Now we can use the superposition property, which implies that we can evaluate the output $y\left[n\right]$ to the input signal $x\left[n\right]=\cos \left(\frac{\pi }{3}n\right)$ by first splitting the cosine into its two phasor components $x_1\left[n\right]=e^{j\frac{\pi }{3}n}$ and $x_2\left[n\right]=e^{-j\frac{\pi }{3}n}$. Then evaluate the output of each of these two individual phasor components, which results into: $$\begin{array}{ccc}{x}_1\left[n\right]=e^{j\frac{\pi }{3}n}& \mapsto & y_1\left[n\right]=H\left(e^{j\frac{\pi }{3}}\right)\cdot e^{j\frac{\pi }{3}n}=3e^{-j\frac{\pi }{3}}\cdot e^{j\frac{\pi }{3}n}=3e^{j\left(\frac{\pi }{3}n-\frac{\pi }{3}\right)}\\ x_2\left[n\right]=e^{-j\frac{\pi }{3}n}& \mapsto & y_2\left[n\right]=H\left(e^{-j\frac{\pi }{3}}\right)\cdot e^{-j\frac{\pi }{3}n}=3e^{j\frac{\pi }{3}}\cdot e^{-j\frac{\pi }{3}n}=3e^{-j\left(\frac{\pi }{3}n-\frac{\pi }{3}\right)}\end{array}$$ By adding the two phasor components and dividing by 2, we obtain the given input signal: $$x\left[n\right]=\frac{1}{2}\left\{x_1\right[n]+x_2[n\left]\right\}=\frac{1}{2}\{e^{j\frac{\pi }{3}n}+e^{-j\frac{\pi }{3}n}\}=\cos \left(\frac{\pi }{3}n\right)$$ Now because of the fact that an FIR filter is LTI, we can evaluate the output $y\left[n\right]$ by applying the same operations to the two individual output signals $y_1\left[n\right]$ and $y_2\left[n\right]$, thus: $$y\left[n\right]=\frac{1}{2}\left\{y_1\right[n]+y_2[n\left]\right\}$$ which results into: $$\begin{array}{ccc}x\left[n\right]=\frac{1}{2}\{e^{j\frac{\pi }{3}n}+e^{-j\frac{\pi }{3}n}\}& \mapsto & y\left[n\right]=\frac{1}{2}\{3e^{j\left(\frac{\pi }{3}n-\frac{\pi }{3}\right)}+3e^{-j\left(\frac{\pi }{3}n-\frac{\pi }{3}\right)}\}\\ \Rightarrow x\left[n\right]=\cos \left(\frac{\pi }{3}n\right)& \mapsto & y\left[n\right]=3\cdot \cos \left(\frac{\pi }{3}n-\frac{\pi }{3}\right)\end{array}$$ We can also obtain this result directly from the frequency response by evaluating the amplitude and phase of the frequency response for the input frequency $\theta =\frac{\pi }{3}$, as follows: $$\begin{array}{ccc}x\left[n\right]=\cos \left(\frac{\pi }{3}n\right)& \mapsto & y\left[n\right]=|H\left(e^{j\theta }\right){\mid }_{\theta =\frac{\pi }{3}}\cdot \cos (\frac{\pi }{3}n+\angle H\left(e^{j\theta }\right){\mid }_{\theta =\frac{\pi }{3}})\\ & & =3\cdot \cos \left(\frac{\pi }{3}n-\frac{\pi }{3}\right)\end{array}$$ The result is depicted in the figure below.

Superposition

Because an FIR filter is Time Invariant (LTI) system, we can use the superposition rule when an input signal consists of more than one frequency.
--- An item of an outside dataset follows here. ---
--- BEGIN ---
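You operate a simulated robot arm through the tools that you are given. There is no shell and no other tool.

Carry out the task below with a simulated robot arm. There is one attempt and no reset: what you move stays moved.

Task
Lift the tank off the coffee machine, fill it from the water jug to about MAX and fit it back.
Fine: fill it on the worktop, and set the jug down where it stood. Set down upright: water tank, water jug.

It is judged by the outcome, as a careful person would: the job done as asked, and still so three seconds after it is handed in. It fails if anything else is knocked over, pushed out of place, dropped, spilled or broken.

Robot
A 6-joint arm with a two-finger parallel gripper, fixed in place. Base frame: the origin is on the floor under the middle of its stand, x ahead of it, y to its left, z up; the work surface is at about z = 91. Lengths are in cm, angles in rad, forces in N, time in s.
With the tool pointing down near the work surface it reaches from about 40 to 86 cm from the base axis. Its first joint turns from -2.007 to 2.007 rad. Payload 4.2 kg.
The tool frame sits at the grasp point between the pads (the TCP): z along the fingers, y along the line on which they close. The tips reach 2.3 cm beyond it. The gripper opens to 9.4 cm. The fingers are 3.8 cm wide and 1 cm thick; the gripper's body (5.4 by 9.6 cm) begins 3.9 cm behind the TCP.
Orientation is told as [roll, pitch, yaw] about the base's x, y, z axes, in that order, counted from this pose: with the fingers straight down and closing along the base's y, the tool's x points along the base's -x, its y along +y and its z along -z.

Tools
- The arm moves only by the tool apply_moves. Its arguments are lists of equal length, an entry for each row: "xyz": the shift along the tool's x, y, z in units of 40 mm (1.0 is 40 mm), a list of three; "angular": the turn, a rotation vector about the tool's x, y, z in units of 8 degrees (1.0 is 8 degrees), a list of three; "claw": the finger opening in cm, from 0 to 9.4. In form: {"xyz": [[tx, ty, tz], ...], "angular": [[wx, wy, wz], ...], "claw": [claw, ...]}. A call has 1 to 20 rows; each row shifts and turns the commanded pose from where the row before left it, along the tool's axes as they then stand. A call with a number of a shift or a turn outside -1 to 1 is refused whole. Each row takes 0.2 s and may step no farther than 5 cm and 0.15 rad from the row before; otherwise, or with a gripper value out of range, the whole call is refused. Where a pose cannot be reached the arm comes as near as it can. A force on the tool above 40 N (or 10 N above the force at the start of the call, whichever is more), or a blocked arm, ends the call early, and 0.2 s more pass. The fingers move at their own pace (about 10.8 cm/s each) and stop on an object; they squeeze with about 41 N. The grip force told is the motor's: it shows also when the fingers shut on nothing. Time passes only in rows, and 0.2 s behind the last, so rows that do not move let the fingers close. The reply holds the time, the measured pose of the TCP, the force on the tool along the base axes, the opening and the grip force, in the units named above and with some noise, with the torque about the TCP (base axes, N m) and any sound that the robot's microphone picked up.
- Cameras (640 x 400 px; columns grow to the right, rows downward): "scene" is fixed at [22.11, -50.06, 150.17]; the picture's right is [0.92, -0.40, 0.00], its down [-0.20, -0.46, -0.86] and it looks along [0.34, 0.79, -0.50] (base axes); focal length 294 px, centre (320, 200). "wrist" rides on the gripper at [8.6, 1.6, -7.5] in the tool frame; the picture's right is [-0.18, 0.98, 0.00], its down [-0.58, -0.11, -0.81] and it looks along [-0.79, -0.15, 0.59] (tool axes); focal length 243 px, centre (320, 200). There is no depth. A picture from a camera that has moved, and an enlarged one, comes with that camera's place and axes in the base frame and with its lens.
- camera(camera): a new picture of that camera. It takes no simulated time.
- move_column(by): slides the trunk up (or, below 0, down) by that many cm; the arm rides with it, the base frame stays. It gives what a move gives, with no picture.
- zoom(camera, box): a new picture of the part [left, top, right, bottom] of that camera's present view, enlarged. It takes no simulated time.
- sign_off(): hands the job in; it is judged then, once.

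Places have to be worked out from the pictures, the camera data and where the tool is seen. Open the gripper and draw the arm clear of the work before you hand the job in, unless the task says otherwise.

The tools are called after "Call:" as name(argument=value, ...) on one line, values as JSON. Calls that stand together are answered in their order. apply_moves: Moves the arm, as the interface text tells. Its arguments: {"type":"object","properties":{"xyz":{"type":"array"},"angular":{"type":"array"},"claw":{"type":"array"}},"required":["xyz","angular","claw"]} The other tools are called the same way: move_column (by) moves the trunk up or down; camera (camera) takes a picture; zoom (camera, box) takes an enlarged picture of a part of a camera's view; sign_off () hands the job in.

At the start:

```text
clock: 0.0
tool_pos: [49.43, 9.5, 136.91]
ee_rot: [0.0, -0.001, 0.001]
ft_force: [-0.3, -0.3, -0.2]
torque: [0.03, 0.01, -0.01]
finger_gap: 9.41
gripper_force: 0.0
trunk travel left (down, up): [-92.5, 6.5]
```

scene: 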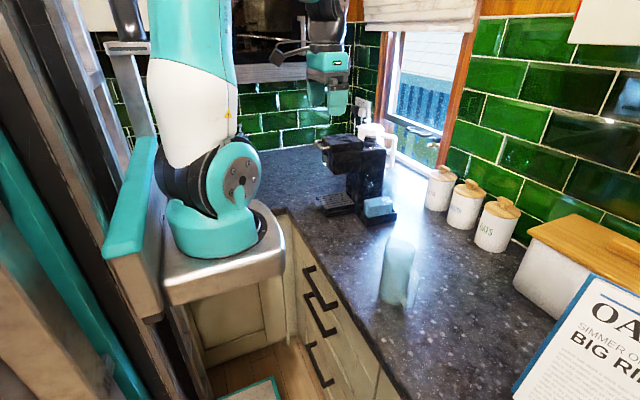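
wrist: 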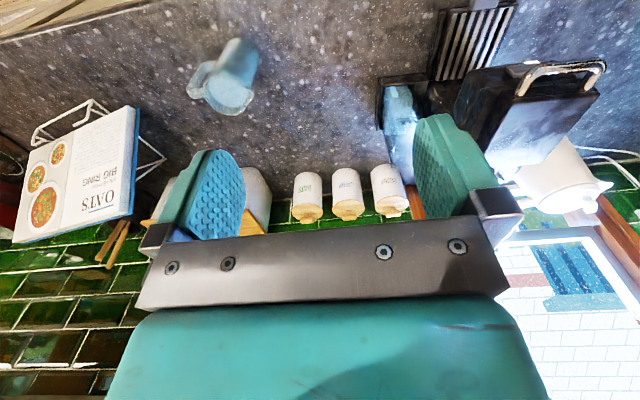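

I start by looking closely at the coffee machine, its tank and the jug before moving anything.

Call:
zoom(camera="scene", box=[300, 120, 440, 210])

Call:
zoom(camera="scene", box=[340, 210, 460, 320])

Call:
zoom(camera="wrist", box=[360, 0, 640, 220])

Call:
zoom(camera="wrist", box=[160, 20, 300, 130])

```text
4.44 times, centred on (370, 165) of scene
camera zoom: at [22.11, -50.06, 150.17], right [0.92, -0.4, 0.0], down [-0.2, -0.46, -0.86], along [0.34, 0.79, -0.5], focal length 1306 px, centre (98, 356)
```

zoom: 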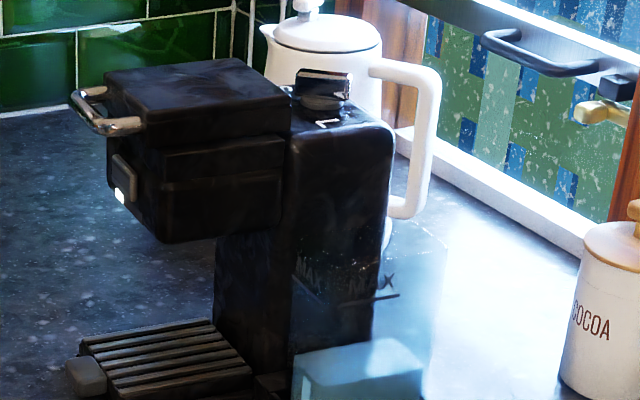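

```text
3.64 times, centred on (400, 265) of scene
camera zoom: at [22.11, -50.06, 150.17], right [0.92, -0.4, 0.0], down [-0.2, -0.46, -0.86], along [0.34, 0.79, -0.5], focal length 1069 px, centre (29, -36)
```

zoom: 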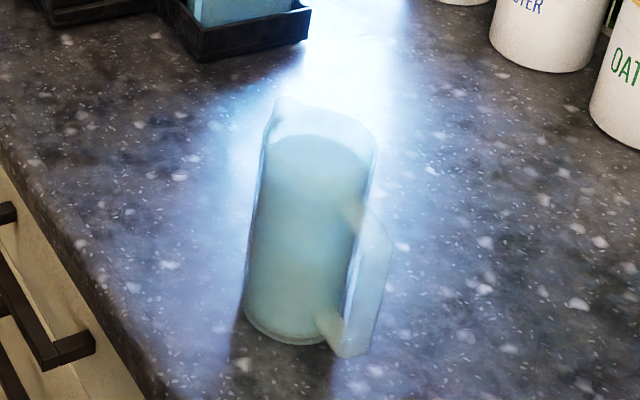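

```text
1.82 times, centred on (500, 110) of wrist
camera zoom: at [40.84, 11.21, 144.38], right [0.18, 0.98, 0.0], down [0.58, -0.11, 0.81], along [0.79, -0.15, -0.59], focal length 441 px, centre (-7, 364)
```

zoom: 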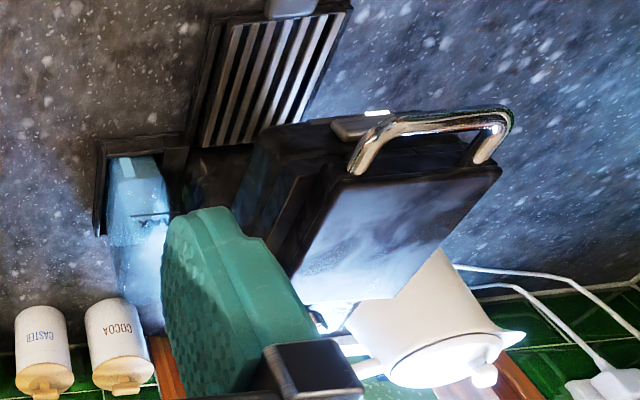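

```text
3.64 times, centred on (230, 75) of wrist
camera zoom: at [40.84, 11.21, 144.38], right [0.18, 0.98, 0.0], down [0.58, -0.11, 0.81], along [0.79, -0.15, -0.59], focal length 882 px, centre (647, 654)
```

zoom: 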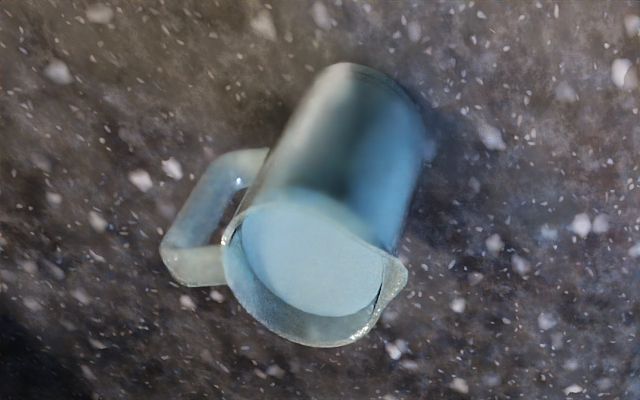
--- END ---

So let us assume the input signal of an FIR filter consists of a DC component and $N$ different frequencies as follows: $$x\left[n\right]=A_0+\sum _{k=1}^N{A}_k\cos ({\theta }_{k}n+{\varphi }_k).$$ Furthermore the frequency response of an FIR is given by: $$H\left(e^{j\theta }\right)=|H\left(e^{j\theta }\right)|e^{j\angle H\left(e^{j\theta }\right)}$$ Each of the individual frequencies ${\theta }_k$ of the input signal will ‘trigger’ the FIR filter only at frequency ${\theta }_k$. This implies that the amplitude $A_k$ of frequency ${\theta }_k$ is changed by $|H\left(e^{j{\theta }_k}\right)|$ and the phase ${\varphi }_k$ is changed by $\angle H\left(e^{j{\theta }_k}\right)$. This results in the following output signal: $$y\left[n\right]=|H\left(e^{j0}\right)|+\sum _{k=1}^N|H\left(e^{j{\theta }_k}\right)|A_k\cos ({\theta }_{k}n+{\varphi }_k+\angle H\left(e^{j{\theta }_k}\right))$$